Monday, Feb. 13, 2012 | 2 a.m.
Maybe Sen. Harry Reid is mortal after all.
The almost universally acknowledged master of Nevada politics, Reid and his lieutenants anoint candidates, eliminate contested primaries and, ultimately, win elections.
Few dare cross him.
So when Dina Titus, a former state senator and one-term congresswoman, decided, against Reid’s wishes, to run for the safest Democratic Congressional seat in Nevada, some observers were waiting for Titus to be pushed out. Instead, it was Reid’s favored candidate, state Sen. Ruben Kihuen, D-Las Vegas, who last week dropped his bid for the 1st District seat, where Democrats have a steep voter registration advantage.
Titus not only stood up to the Senate majority leader and lived to tell about it, but she also appears to have claim to a Congressional seat for as long as she wants it.
Here’s how she won.
Reid is sometimes compared to a chess master — competing against checkers players.
In this situation, Titus was well-positioned to resist Reid’s control of the political chessboard.
Last year, when Democrats began assembling their pieces to run for Congress, Reid’s perfect setup looked something like this:
• State Senate Majority Leader Steven Horsford, a popular black politician would run in the new 4th Congressional District.
• In the 1st Congressional District, it would be Kihuen, a young, popular Latino who could help boost Hispanic turnout — key to Reid’s 2010 reelection — for President Barack Obama’s 2012 reelection campaign. Members of Reid’s 2010 campaign team left to join the up and comer.
• Titus, the seasoned campaigner with an established constituency, would run against Republican Rep. Joe Heck in the 3rd Congressional District — the seat Titus held for one term, until Heck defeated her in 2010.
But after decades in politics, including an unsuccessful run for governor, Titus had long ago graduated from Democratic Party pawn.
Not only was she willing to defy her party’s most powerful player and say, “Not this time,” but she had a devoted constituency and donor base that would allow her to make such a stand.
The month before Kihuen announced his exit from the race, the path forward for him was growing increasingly grim.
Titus’ polling, which her campaign trumpeted to the media, showed her leading Kihuen by 66 points.
Then came fundraising totals: Kihuen had raised $179,000 in the same time it took Titus to raise $422,000. Kihuen’s tally included contributions from business leaders in mining, gaming and NV Energy — three of the biggest contributors in Nevada politics, each with strong ties to Reid.
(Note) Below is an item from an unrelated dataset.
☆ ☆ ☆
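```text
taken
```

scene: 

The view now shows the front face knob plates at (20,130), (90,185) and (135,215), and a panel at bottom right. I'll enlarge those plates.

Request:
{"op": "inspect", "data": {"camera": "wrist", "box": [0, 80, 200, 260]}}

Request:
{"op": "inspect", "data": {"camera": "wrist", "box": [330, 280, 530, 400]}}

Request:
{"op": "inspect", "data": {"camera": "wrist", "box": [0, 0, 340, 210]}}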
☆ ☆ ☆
Shortly after Kihuen’s disappointing fundraising numbers were finalized, his campaign team met to assess his progress. The team came equipped with Kihuen’s latest polling numbers, which were similar to Titus’ numbers. Kihuen was struggling to gain name recognition relative to Titus, who is well-known and well-liked in the district.
Kihuen could continue, he was told, but it would cost millions of dollars and require an intensely negative advertising barrage. Plus, Titus was already out-fundraising him 2-to-1.
Even pursuing that approach, victory would be difficult. Titus, 61, is already established in the district, and voters would be less receptive to the negative ads Kihuen might use against her, the poll numbers showed.
It appeared so difficult that all it took was a gentle nudge from Reid to withdraw, according to sources familiar with the situation.
“It became very clear the pathway to victory was narrow and would have required a very bloody process,” said one Democratic strategist. “It would’ve been very divisive for the party at a time we need to pull together.
“I think he just looked at the situation and he was very realistic about it.”
Kihuen, 31, was cognizant of his political future. He wasn’t willing to burn bridges with a negative campaign against Titus. Nor was he willing to risk a loss that could have hurt his prospects for the future.
“He is someone who everyone recognizes has a serious future in the party,” the strategist said.
So why couldn’t Reid pull it off for Kihuen?
First, Reid never made the decision to go all-in for Kihuen. He gave his blessing to Kihuen’s candidacy and made it known in political circles that he favored Kihuen over Titus.
But he wasn’t going to put his full muscle behind an unproven candidate.
“It just wasn’t his hill to die for,” said one candidate.
Reid never focused his full organization on pushing Titus out of the race, as he did to Byron Georgiou, a challenger of Rep. Shelley Berkley. In that case, labor allies attacked businesses Georgiou was associated with and Reid publicly questioned his ethics and role on the Financial Crisis Inquiry Commission.
Titus told people she never received a call from Reid asking her to exit the race.
Reid also never strong-armed other groups, like the Culinary Union, to get on board with Kihuen. The union, which represents Strip hotel workers and is a key Reid ally, has had an ongoing feud with Kihuen since the 2008 Democratic presidential campaign, when Kihuen endorsed Hillary Clinton and the Culinary endorsed Barack Obama.
Kihuen never met the benchmarks — perhaps most importantly in fundraising — that Reid’s people informally set for him.
Neither Titus nor Kihuen returned calls for comment.
Kihuen will return to the state Senate, where he can plan his next move. Titus, meanwhile, is likely to return to Congress.